This is a lavishly illustrated narrative that takes you right to the heart of the Great Plains landscape. Fascinated by the writing of Mari Sandoz (1896-1966), British writer Alan Wilkinson had visited her home state a dozen times over twenty years. He read a great deal about the early days on the Nebraska frontier, but wanted to know more. What would it be like to live on the western Great Plains for a season? Could he still get a sense of what those pioneers went through, a century ago?
When a ranching couple offered him the use of an hundred-year-old hunting lodge, built by settlers on the banks of the Niobrara river, he shook hands on the deal before they could change their minds.
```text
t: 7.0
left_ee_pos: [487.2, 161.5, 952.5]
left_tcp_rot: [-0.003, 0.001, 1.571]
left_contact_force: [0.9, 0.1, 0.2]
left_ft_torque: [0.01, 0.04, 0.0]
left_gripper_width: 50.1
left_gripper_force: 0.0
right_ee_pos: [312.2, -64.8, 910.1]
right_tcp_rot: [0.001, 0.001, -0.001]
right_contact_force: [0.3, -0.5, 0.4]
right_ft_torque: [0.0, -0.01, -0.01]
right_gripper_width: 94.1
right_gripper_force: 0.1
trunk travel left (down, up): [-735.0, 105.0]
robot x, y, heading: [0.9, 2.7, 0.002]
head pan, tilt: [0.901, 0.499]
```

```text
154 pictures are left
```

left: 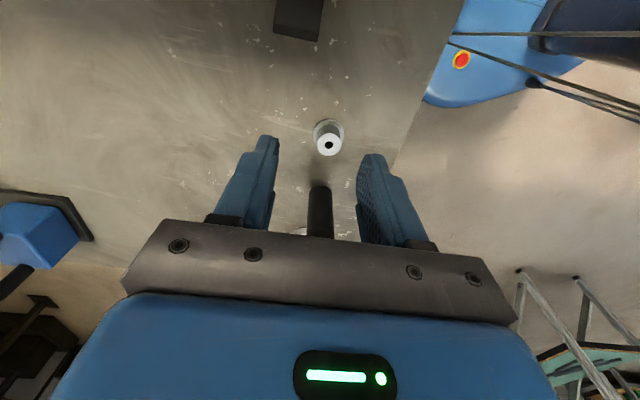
The week after he moved in he was hit by an April blizzard. A month later his road was washed away by a thunderstorm. Determined to act out a part of the pioneer experience, he planted a garden. The first was wiped out by hailstones, the second by grasshoppers. He spent the spring and summer hiking the hills, exploring the riverside and digging into the history of the Danish immigrants who graduated from a dug-out to a sodhouse, then built the little red house that was now his home. He socialised with local ranchers, hit the bars and the rodeo, rode the range with Department of Agriculture surveyors, worked on the spring round-up and cut hay. In between he re-considered the life and work of his heroine, Mari Sandoz, re-visiting what remains of her home and camping out at her gravesite.
This is a thoughtful work, a lyrical appreciation of place that remains firmly rooted in the author’s elemental relationship with a unique landscape, one peopled with a cast of genuine western characters, living and dead.